Since shad seem to require a large critical mass in order to detonate successful spawning, they go into the slow shallows in considerable numbers and make those endless Olympic rings. After fishing since April to invisible fish, a fisherman could ask pardon if he feels a little lust himself on seeing the circles in the river. I will confess that I have paddled to the edge of shad wallows and permitted a small dart, presented by a fly line, to drift into one of those sun-and-planetary systems. Whatever else might be made of it, to do that—to cast a
-ounce dart into that scene—is to know what it is to be ignored. Try again. Again. The dart is in front of their noses, ignored. The various fish are like collected crop dusters working the same field. Very rarely, a buck will hit the dart, perhaps to protect the spawning ring. The buck is usually furious, as who, copulating, would not be if yanked out of bed on a barbed
bit of wire? The buck leaps, flips end over end, dives, races, sounds. One ran so far with my line that the backing was about to expire. I stopped the line and the hook flew out of the fish.

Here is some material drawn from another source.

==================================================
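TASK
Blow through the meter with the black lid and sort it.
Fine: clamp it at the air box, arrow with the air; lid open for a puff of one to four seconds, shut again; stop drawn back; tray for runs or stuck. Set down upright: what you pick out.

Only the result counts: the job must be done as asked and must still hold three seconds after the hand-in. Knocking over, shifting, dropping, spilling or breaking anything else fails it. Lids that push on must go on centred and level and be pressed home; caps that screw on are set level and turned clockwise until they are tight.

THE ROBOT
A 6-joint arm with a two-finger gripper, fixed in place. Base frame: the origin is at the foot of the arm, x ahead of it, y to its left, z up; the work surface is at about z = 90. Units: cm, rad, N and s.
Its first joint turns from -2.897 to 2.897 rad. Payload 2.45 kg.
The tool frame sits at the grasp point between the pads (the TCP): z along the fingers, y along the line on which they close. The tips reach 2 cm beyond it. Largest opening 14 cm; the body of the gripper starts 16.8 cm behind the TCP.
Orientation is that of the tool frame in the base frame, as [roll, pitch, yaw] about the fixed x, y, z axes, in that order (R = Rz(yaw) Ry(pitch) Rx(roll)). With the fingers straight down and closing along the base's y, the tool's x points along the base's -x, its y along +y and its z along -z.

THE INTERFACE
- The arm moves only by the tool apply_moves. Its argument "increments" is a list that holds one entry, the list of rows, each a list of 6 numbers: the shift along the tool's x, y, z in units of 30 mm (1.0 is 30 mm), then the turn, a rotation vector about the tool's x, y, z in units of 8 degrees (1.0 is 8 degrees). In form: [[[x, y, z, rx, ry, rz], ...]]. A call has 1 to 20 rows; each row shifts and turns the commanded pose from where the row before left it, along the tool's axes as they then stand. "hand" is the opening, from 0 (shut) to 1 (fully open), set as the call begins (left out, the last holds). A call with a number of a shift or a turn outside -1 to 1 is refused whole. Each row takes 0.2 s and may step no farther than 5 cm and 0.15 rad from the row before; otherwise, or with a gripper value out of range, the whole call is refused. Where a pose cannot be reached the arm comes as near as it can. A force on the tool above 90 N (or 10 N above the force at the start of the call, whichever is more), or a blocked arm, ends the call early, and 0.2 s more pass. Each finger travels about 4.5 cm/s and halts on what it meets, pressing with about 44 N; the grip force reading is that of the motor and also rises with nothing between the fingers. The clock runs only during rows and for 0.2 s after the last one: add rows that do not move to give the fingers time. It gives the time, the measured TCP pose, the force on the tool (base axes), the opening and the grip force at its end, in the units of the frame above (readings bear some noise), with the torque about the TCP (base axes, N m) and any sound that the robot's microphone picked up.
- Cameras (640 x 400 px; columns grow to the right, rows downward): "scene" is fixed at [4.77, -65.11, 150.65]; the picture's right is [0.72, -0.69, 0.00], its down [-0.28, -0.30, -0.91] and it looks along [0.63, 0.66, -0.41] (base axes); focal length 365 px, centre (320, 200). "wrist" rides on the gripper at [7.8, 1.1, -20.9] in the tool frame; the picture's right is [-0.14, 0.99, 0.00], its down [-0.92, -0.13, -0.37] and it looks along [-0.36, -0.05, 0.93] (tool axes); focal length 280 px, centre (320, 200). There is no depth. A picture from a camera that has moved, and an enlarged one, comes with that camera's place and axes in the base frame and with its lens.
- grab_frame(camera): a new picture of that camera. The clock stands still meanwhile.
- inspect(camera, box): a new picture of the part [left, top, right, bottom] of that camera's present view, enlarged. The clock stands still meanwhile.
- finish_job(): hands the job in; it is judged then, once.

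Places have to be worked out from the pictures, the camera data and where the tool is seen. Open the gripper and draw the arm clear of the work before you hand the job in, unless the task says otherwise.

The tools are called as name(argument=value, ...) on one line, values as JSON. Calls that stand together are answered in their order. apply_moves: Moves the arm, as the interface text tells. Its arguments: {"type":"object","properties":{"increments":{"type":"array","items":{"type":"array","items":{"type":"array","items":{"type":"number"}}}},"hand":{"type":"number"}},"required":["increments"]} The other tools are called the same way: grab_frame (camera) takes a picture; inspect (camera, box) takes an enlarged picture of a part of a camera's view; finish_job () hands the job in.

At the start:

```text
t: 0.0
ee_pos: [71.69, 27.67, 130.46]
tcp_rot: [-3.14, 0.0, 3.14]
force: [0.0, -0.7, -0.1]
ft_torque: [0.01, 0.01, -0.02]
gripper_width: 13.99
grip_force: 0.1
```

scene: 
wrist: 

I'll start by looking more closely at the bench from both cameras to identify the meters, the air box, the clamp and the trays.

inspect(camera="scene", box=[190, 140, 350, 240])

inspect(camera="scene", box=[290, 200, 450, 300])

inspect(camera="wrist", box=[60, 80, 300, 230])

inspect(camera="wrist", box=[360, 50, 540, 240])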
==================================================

If you drive to the upper Delaware from central New Jersey, as I do frequently in spring, you go around the end of Jenny Jump Mountain, and, on Route 46 in Manunka Chunk, first glimpse the river. It tells you sometimes more than you hoped to know. Early on, it may be high, fast, and wide, its riffles drowned where no one could stand, and later it is low and channeled, its anatomy exposed. When you see scaffolding there—as you do every year—you know that your season is over. The scaffolding stands in the river, far out from either bank. Weighted and firm to the bottom, it rises maybe three feet above the river's surface and is capped with wooden planks. Bow hunters stand on these platforms and shoot arrows at shad.
A week or so before, a bow hunter could have stood on one of those platforms and shot all day, hitting nothing. A bow hunter could sooner stop a ray of light than a high-season swimming shad. But now, at the end of time, the archers are able to hit them because the shad have slowed way down. They are languid as they swim, their bodies in sinuous motion, the big forked tails slowly sweeping. I stopped there to eat a sandwich one day, and saw three men standing like Saracens on three mid-river parapets. They were peering into the water, bows drawn. Their arrows were connected to lines that were connected to reels. Suddenly an arrow entered the water. The bowman reeled in and lifted up a big shad pierced straight through. After withdrawing the arrow, he dropped the shad in the river. The evident purpose of the line was to enable the archer to retrieve the arrow. Shoot and release.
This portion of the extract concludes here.